History Podcasts

What are the factors that caused the new world civilizations to be less technologically advanced than the old world?

What are the factors that caused the new world civilizations to be less technologically advanced than the old world?

Assuming they started at the same point (maybe the split of the continents or the migration of what became the first "Native Americans" to the American continent), why did the Old World end up developing faster? When the first conquistadors set foot in the New World, it's clear that the old world had developed technologically (for example militarily) better than the New World.


According to Jared Diamond's Guns, Germs and Steel, one of the first steps from a hunter-gatherer society towards civilization is agriculture. While agricultural societies appeared all over the world, the old world had a more suitable environment, especially with regards to the grains and large animals that lived there.

The old world had wheat, which is easy to plant, harvest and eat, while the new world had maize (corn), which is not. With regard to large domesticate-able animals, the old world had horses, sheep and cattle, while the new world just had llamas.

The old world could also trade east-west, which meant plants and animals could easily find similar climates (because of similar latitudes) over very long distances, while the new world's trade routes were primarily north-south.

Agricultural production encourages a sedentary society, which in turn leads to population growth, specialization of craft and labor, and a ruling class. Put it all together and you get more and better technology.


Depends on what you mean by advanced. If you mean in terms of metalworking, the lack of easily exploited tin deposits in the Americas means that a bronze age never took off. There was a copper-working culture surrounding the Great Lakes, and it pre-dated the chalcolithic in the old world by a few thousand years, but this lasted only as long as the accessible copper ore did.

On the other hand, the civilizations in the Americas had architecture, science, math and literature to match anything in the Old World. The Incas and their forebears were masters of textiles - they built massive suspension bridges, armor, even boats, from cotton. Along the Amazon and Mississippi cultures used massive earthworks projects and advanced horticultural knowledge to sustain huge cities. So, what happened?

What happened was Smallpox. It wiped out close to 90% of the population of the Americas in only a few decades. The cultures in the Americas didn't have the population base to copy and improve on what the Europeans were doing - in China and India, the political situation was ripe for exploit by outside powers (and this has been a recurring theme for both civilizations going back millennia), but in the Americas, it was plague and plague alone that allowed the Europeans to take over. (The Vikings had been trying off and on for 500 years before Columbus - things Did Not Go Well for them outside of Greenland.)

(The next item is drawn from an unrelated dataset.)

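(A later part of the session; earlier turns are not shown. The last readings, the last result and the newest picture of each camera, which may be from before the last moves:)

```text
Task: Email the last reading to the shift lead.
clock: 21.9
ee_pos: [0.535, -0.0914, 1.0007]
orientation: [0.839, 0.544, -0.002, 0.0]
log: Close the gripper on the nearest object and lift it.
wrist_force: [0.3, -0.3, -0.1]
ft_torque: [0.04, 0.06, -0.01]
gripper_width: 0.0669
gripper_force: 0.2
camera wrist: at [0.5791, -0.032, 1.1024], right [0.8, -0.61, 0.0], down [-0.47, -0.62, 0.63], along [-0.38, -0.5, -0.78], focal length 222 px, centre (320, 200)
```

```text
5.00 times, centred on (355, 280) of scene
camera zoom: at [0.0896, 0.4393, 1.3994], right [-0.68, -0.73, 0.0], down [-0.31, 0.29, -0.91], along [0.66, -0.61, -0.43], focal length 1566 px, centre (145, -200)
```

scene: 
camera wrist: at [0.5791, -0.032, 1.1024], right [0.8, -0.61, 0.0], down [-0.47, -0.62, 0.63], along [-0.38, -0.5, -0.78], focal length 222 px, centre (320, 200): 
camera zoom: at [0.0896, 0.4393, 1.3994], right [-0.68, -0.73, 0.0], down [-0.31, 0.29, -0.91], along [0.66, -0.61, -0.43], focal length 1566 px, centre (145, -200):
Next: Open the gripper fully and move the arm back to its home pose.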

The civilizations developed around the Mediterranean Sea (Egypt, Babylon, Greece, Rome, Judes) were close together, wich made it easier to share ideas and practice commerce. China, India and the Aztecs had to be developed in a relative vacuum.


Well, Africa is in the Old World, but most of sub-Saharan Africa was developed less than the Maesoamerican civilizations. Pre-Christian North-East Europe was also at the stage comparable with American cultures. Siberia and North Asia were less developed also.

That is, only the European civilization developed from Classic Antiquity had significant advantage over Mesoamerican civilizations (as well as over the rest of the Old World).


Historically, civilizations have developed best along peninsulas: mostly surrounded by water, but with one land bridge. Egypt was a peninsula (between the Nile River, Red Sea, and Mediterranean). So was Babylon (between the Tigris and Euphrates Rivers). India is one large peninsula, as was ancient China (between the Yellow and Yangtze Rivers). Greece and Rome, of course, were the classic examples.

The new world had fewer such peninsulas (in good climates). You can call Patagonia, Argentina a peninsula, but that's too cold. The Panama Canal has made Mexico/Central America a "peninsula," but one that's too hot.

The WHOLE purpose of the Erie Canal was to turn the Eastern United States into a "peninsula (by connecting the Great Lakes, Atlantic Ocean and Gulf of Mexico), which is one reason why that country prospered, beginning in the nineteenth century.